**Data block:**
## begin

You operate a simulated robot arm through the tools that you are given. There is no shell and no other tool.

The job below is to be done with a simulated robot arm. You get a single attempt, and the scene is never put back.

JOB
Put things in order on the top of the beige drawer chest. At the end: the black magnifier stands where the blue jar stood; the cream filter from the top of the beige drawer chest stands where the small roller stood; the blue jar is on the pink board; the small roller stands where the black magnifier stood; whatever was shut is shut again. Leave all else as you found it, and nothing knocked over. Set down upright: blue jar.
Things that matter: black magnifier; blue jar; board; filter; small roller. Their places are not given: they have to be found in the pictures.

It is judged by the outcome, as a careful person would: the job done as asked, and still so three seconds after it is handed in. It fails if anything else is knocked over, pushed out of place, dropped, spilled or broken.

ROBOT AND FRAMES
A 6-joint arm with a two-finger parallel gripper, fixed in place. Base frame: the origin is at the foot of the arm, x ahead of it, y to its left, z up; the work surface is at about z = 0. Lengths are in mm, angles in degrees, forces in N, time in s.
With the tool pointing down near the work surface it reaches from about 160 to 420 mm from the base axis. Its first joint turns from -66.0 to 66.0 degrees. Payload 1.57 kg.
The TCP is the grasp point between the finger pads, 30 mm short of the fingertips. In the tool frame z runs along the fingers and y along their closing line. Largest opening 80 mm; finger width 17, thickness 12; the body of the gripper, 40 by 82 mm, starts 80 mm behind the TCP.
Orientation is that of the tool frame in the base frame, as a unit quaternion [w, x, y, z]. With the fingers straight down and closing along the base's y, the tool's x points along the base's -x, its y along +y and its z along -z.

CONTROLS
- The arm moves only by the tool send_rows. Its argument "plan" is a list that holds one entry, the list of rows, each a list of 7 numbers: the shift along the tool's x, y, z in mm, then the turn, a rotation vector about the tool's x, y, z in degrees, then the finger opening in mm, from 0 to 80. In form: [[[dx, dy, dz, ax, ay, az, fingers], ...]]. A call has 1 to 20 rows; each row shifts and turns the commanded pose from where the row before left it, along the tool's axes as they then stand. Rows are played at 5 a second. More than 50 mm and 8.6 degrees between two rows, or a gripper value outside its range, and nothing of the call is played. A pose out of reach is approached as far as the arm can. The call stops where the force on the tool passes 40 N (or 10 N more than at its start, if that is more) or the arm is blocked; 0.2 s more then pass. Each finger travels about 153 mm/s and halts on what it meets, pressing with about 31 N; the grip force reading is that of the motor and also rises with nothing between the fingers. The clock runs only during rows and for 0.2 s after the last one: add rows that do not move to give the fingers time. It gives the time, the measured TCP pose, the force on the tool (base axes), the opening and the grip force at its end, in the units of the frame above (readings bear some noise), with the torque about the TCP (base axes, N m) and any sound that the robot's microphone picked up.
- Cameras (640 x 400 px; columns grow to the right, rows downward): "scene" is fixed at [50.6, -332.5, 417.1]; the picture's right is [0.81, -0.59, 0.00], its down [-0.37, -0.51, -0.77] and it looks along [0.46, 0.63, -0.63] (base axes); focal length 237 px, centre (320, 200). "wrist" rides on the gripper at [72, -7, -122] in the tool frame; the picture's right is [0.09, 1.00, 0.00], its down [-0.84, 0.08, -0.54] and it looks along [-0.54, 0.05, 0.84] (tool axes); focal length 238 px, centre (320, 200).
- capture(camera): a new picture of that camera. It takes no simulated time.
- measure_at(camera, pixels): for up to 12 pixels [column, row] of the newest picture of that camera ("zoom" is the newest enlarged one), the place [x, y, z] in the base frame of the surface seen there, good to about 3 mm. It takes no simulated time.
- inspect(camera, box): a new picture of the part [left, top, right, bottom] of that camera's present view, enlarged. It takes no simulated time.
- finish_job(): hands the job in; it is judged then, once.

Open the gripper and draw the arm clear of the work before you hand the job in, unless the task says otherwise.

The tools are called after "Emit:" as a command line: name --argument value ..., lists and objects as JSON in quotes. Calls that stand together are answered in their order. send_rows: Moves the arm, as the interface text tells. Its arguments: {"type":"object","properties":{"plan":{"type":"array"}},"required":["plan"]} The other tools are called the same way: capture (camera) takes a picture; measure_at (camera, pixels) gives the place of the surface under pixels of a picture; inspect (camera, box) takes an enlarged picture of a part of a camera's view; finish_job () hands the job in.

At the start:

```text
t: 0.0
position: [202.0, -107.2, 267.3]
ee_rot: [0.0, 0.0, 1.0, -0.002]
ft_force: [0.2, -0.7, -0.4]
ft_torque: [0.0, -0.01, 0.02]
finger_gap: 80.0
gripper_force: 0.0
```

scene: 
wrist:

## end

**Written task:**
Quote the listing word for word from its first line through the line in which "It is judged by" appears.

**Answer to the exercise:**
You operate a simulated robot arm through the tools that you are given. There is no shell and no other tool.

The job below is to be done with a simulated robot arm. You get a single attempt, and the scene is never put back.

JOB
Put things in order on the top of the beige drawer chest. At the end: the black magnifier stands where the blue jar stood; the cream filter from the top of the beige drawer chest stands where the small roller stood; the blue jar is on the pink board; the small roller stands where the black magnifier stood; whatever was shut is shut again. Leave all else as you found it, and nothing knocked over. Set down upright: blue jar.
Things that matter: black magnifier; blue jar; board; filter; small roller. Their places are not given: they have to be found in the pictures.

It is judged by the outcome, as a careful person would: the job done as asked, and still so three seconds after it is handed in. It fails if anything else is knocked over, pushed out of place, dropped, spilled or broken.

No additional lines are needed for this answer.